Getting Social

When it comes to promoting a retail pet business, it stands to reason that you will want to know what kind of return on investments (ROI) that you are getting from every marketing platform you utilize. However, even as new promotional vehicles have risen in the digital age, it can often be difficult to measure exactly what kind of impact they have on pet store's bottom line.

Luckily, the benefits of at least one modern marketing platform have been seemingly quantified.

A recent survey commissioned by Twitter shed some light on the role that the social media platform can play for small- to medium-sized businesses (SMBs). The study, which was conducted by Market Probe International, a New York-based global market research company, included the following revelations about shoppers who participated in the survey:

• 72% are more likely to make a purchase from an SMB they follow on Twitter.

• 85% feel more connected to an SMB after they follow it.

• 73% follow SMBs to get updates on future products.

• 61% follow to interact with SMBs.

• 34% interacted with an SMB after seeing an ad with their Twitter handle advertised.

Of course, as most marketers know, numbers can be made to say just about anything, if framed properly. With this in mind, all of Market Probe International data should be taken with a grain of salt—it was, after all, commissed by Twitter.

For example, the fact that 72 percent of survey respondents indicated that they are more likely to make a purchase from an SMB they follow on Twitter would seem to imply that a popular Twitter feed can drive sales. However, this seems very much like the chicken versus the egg argument. Are the respondents patronizing the business first, or are they being exposed to them on Twitter first? I suspect that it's more the former than the latter.

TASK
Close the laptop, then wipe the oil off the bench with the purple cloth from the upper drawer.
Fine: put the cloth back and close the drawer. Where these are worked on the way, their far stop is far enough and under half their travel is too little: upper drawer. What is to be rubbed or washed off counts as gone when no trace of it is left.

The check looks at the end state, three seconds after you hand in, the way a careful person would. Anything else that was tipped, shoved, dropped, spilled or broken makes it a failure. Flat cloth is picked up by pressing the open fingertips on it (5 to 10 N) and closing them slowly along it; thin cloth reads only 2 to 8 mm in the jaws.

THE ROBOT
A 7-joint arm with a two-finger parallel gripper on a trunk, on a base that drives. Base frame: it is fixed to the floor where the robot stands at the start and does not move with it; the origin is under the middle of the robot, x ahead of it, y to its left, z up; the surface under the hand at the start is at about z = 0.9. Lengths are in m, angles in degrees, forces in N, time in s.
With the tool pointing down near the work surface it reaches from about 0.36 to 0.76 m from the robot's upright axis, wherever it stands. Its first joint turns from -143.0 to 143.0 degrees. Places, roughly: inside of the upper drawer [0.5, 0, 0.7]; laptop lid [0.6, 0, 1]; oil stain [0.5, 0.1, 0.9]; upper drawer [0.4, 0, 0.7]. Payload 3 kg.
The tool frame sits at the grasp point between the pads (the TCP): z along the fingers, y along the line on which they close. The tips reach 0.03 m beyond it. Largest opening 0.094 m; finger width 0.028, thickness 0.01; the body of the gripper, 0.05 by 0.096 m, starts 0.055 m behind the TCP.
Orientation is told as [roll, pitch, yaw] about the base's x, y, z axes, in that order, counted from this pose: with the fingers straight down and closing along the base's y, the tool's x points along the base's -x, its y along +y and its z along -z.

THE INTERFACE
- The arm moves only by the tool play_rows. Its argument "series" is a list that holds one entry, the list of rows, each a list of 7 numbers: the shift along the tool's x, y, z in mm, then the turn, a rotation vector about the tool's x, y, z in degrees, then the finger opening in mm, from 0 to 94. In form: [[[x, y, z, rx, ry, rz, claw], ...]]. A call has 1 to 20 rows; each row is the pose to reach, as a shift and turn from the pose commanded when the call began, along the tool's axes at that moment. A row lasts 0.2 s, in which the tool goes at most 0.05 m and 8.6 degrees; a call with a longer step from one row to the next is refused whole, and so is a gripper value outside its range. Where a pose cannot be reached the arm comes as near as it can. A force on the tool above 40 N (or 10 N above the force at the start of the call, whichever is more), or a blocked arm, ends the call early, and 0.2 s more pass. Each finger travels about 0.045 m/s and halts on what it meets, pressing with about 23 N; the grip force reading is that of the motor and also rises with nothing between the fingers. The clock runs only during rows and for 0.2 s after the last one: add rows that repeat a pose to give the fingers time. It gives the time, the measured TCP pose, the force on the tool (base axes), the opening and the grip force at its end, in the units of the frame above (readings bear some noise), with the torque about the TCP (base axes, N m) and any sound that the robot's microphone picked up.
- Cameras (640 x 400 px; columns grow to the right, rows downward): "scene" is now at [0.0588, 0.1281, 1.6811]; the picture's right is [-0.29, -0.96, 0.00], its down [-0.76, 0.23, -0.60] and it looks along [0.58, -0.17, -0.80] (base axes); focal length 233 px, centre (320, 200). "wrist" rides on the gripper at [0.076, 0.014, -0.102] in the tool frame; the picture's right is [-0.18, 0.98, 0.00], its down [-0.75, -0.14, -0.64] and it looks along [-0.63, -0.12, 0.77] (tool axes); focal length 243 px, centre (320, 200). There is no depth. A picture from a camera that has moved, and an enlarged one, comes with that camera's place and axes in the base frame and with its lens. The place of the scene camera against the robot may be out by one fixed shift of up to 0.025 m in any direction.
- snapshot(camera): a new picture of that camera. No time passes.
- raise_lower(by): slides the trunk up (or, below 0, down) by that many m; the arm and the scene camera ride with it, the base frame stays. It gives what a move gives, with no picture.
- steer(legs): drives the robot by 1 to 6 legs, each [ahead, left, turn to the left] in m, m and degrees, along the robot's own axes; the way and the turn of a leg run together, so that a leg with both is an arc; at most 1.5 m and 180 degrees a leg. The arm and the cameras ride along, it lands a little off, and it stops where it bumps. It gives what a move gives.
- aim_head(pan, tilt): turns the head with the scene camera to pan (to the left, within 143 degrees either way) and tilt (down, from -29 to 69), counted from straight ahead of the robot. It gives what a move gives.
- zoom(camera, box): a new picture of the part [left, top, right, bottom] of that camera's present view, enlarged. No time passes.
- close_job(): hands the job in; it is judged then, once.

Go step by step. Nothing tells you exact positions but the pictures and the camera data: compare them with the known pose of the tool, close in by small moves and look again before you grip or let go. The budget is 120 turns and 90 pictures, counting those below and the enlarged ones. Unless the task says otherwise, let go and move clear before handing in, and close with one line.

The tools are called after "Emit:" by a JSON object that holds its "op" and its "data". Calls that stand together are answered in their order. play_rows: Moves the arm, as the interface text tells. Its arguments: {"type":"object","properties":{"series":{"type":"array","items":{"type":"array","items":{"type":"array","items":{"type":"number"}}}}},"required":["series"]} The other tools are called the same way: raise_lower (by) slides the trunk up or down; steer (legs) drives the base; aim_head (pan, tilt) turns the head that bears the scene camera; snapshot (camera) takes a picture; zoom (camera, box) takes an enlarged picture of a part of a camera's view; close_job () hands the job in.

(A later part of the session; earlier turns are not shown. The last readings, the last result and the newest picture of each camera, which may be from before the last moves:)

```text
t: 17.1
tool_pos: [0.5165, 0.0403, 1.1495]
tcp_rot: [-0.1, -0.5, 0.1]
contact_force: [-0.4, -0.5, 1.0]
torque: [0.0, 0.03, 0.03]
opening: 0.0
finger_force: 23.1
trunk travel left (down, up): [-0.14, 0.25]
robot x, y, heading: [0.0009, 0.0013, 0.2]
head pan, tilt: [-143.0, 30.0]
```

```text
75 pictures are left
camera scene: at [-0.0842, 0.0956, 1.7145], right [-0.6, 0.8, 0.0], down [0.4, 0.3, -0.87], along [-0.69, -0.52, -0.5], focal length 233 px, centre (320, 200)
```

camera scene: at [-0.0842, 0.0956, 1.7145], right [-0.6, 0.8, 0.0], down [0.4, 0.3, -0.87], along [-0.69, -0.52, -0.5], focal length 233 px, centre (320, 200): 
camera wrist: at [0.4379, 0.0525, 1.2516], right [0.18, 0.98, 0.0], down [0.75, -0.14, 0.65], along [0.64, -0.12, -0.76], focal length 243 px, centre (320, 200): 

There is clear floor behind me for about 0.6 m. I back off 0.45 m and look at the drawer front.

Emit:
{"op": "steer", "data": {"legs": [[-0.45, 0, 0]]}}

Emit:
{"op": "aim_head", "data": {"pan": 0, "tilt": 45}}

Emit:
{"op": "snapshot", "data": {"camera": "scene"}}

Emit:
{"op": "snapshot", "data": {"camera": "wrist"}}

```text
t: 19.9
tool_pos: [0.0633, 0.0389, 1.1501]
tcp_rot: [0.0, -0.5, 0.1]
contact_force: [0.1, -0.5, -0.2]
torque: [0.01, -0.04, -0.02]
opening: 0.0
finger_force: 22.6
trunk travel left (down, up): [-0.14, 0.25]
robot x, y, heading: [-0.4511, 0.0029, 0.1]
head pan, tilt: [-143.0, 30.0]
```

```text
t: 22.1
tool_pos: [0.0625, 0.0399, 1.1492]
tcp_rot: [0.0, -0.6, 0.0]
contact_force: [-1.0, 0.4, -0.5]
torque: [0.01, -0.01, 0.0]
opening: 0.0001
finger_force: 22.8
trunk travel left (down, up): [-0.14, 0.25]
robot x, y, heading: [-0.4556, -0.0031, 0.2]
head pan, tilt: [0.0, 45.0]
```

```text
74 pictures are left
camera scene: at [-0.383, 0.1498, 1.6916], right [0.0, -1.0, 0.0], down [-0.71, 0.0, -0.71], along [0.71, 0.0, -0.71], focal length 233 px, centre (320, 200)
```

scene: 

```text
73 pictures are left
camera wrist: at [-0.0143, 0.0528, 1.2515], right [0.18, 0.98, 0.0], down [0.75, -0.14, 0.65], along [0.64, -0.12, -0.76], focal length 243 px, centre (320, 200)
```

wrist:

However, there is a lot that can be gleaned from this study, regardless of the spin. Take, for instance, the fact that 73 percent of respondents indicated that they follow SMBs on Twitter to get updates on future products and 34 percent said they interacted with an SMB after seeing its Twitter handle in an advertisement. To me, these are among the most significant points coming out of the study, as they provide a clear indication that consumers are actively utilizing social media to obtain information about businesses and their products.

Smart retailers will leverage this fact by engaging their customer base through social media and other emerging marketing platforms. Indications are that pet stores are doing just that. A recent survey of pet specialty retailers conducted by Pet Business revealed that 40 percent of respondents use social media on a daily basis to promote their businesses. That's a significant increase over the 18 percent who said they used social media with such frequency just two years ago.

At the end of the day, there's much to be positive about on both sides of the equation. Pet stores are becoming more active in marketing their businesses through social media, and apparently, someone is listening.